A fin de condenar al mandatario por un delito procesable, los demócratas necesitan el voto de dos terceras partes del Senado. Es decir, al menos 20 senadores republicanos (GOP) tendrían que romper filas con el partido (aunque tal vez hagan falta 22, debido a las deserciones demócratas anticipadas, como la de los senadores Joe Manchin por Virginia y Doug Jones, por Alabama). La cifra se antoja inalcanzable, y no hay duda de que la lucha por los 67 votos será cuesta arriba.
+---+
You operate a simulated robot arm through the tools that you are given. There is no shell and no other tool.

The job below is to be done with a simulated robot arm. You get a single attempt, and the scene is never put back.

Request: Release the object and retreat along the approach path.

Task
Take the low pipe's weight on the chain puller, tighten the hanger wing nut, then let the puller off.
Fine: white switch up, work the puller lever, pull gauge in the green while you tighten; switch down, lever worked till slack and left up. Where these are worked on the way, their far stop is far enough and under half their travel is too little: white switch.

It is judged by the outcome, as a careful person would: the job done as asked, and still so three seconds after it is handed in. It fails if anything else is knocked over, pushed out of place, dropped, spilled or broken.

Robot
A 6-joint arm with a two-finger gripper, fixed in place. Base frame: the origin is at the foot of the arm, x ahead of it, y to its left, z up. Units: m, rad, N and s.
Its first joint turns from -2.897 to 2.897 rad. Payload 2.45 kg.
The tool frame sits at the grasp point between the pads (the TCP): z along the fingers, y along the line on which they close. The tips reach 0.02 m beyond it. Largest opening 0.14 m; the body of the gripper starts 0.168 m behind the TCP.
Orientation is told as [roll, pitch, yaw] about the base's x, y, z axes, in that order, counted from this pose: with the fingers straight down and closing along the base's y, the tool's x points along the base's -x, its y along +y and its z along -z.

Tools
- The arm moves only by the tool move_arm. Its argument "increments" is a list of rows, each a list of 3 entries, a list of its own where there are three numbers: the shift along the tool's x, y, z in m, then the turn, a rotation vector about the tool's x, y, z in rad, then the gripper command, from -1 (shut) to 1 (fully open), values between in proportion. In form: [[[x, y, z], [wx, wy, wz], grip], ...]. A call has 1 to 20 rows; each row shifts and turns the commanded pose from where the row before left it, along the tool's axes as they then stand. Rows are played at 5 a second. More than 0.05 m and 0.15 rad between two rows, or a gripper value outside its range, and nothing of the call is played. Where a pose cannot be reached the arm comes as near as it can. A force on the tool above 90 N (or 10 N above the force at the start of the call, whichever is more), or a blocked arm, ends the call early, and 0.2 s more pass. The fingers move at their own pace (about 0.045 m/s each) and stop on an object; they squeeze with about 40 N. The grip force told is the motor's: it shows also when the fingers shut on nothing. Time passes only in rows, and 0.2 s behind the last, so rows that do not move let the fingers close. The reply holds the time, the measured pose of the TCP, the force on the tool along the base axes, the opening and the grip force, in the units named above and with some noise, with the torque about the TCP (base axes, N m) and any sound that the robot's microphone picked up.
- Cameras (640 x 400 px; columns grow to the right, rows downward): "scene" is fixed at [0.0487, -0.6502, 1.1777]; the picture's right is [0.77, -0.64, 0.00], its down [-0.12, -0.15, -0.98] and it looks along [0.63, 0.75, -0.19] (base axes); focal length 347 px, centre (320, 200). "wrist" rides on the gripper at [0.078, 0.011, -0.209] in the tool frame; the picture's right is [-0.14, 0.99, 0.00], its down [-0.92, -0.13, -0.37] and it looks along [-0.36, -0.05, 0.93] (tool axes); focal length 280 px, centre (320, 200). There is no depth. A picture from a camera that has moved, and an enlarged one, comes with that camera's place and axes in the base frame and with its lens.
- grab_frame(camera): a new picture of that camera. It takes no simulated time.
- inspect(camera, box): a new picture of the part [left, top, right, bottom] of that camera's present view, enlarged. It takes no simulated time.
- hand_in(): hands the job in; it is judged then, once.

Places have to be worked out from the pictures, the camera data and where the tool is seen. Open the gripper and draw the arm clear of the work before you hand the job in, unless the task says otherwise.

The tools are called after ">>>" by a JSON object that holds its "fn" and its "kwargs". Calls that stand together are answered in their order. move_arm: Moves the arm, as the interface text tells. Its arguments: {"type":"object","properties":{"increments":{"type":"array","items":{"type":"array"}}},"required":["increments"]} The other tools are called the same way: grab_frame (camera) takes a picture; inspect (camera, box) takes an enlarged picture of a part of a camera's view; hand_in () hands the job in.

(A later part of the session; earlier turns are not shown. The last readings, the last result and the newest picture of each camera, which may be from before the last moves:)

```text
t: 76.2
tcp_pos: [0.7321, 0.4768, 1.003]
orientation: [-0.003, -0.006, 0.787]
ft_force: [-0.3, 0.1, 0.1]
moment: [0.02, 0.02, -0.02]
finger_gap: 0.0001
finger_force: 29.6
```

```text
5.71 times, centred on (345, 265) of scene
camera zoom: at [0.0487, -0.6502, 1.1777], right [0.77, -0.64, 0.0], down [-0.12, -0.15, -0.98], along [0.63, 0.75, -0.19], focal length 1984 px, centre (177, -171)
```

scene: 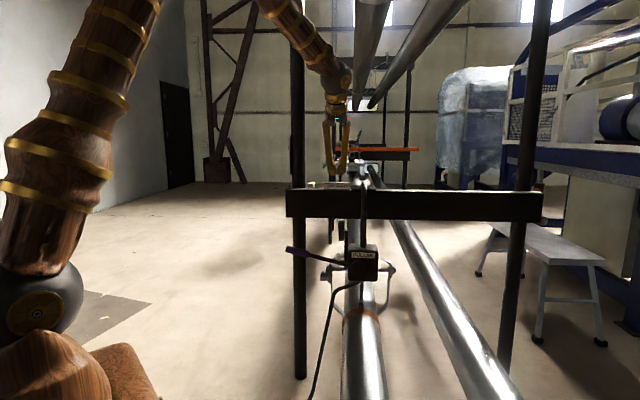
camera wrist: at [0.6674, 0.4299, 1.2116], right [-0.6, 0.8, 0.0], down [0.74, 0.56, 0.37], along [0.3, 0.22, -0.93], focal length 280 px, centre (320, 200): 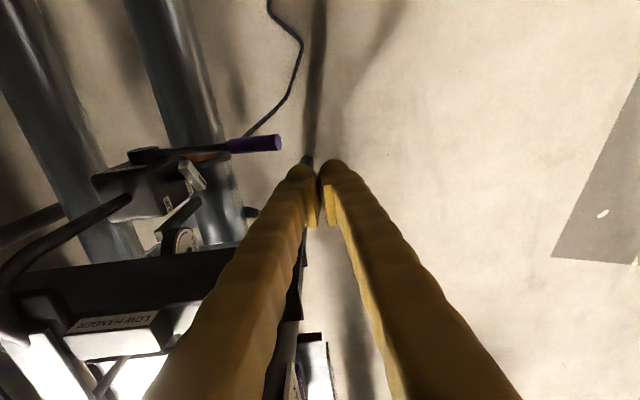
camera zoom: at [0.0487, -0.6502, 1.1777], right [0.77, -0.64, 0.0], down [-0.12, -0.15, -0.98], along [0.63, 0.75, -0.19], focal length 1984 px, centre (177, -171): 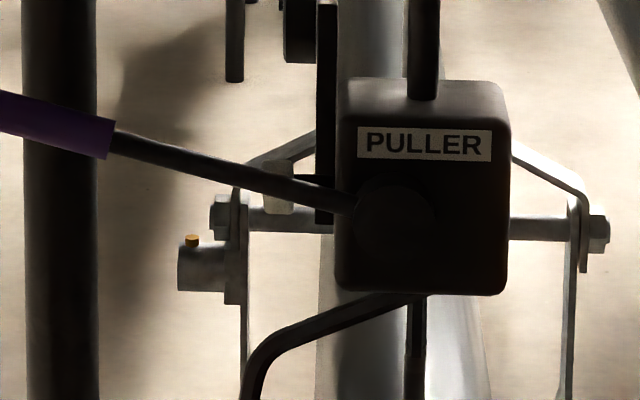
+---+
Con todo, tanto el líder de mayoría senatorial como la Casa Blanca temen que, si más de un par de senadores republicanos declaran su intención de votar contra el presidente, hordas de senadores del mismo partido se pronunciarán a favor del impeachment o juicio político, que esta vez contempla la destitución.
Es bien sabido que algunos senadores no soportan a Trump. Apenas en septiembre, Jeff Flake —ex senador por Arizona y célebre “nunca trumpista”— declaró que, si el voto fuera privado, hasta 35 senadores aprobarían la expulsión del presidente. En ese grupo destaca el senador Mitt Romney (Utah), a quien Trump ha insultado en varias ocasiones, pese a que, durante la transición, el entonces presidente electo le ofreció la secretaría de Estado. Romney ha descrito las recientes interacciones de Trump con su homólogo ucraniano como “espantosas”. Por su parte, el mandatario estadounidense ha tuiteado que Romney es un “patán pretencioso”. Y aun cuando el senador asegura que no está prejuiciado y que aguardará a conocer todos los hechos, los cuentavotos de Trump ya han descontado el apoyo de Romney.
La Casa Blanca —y McConnell— tiene puesta la mira en dos senadoras específicas: Susan Collins (Maine) y Lisa Murkowski (Alaska), ambas hostiles al presidente. En 2017, Murkowski votó contra el proyecto de ley para derogar el Obamacare, ayudando a salvar el programa y propinando una bofetada al mandatario. Collins —quien enfrentará una cerrada competencia reelectoral el próximo año— no ha parado en mientes para criticar a Trump. Por ejemplo, declaró que “cometió un grave error” al pedir a los chinos que investigaran los negocios de Hunter Biden en ese país, y exigió que el millonario se retractara de un tuit en el que comparó la investigación de impeachment del Congreso con un “linchamiento”.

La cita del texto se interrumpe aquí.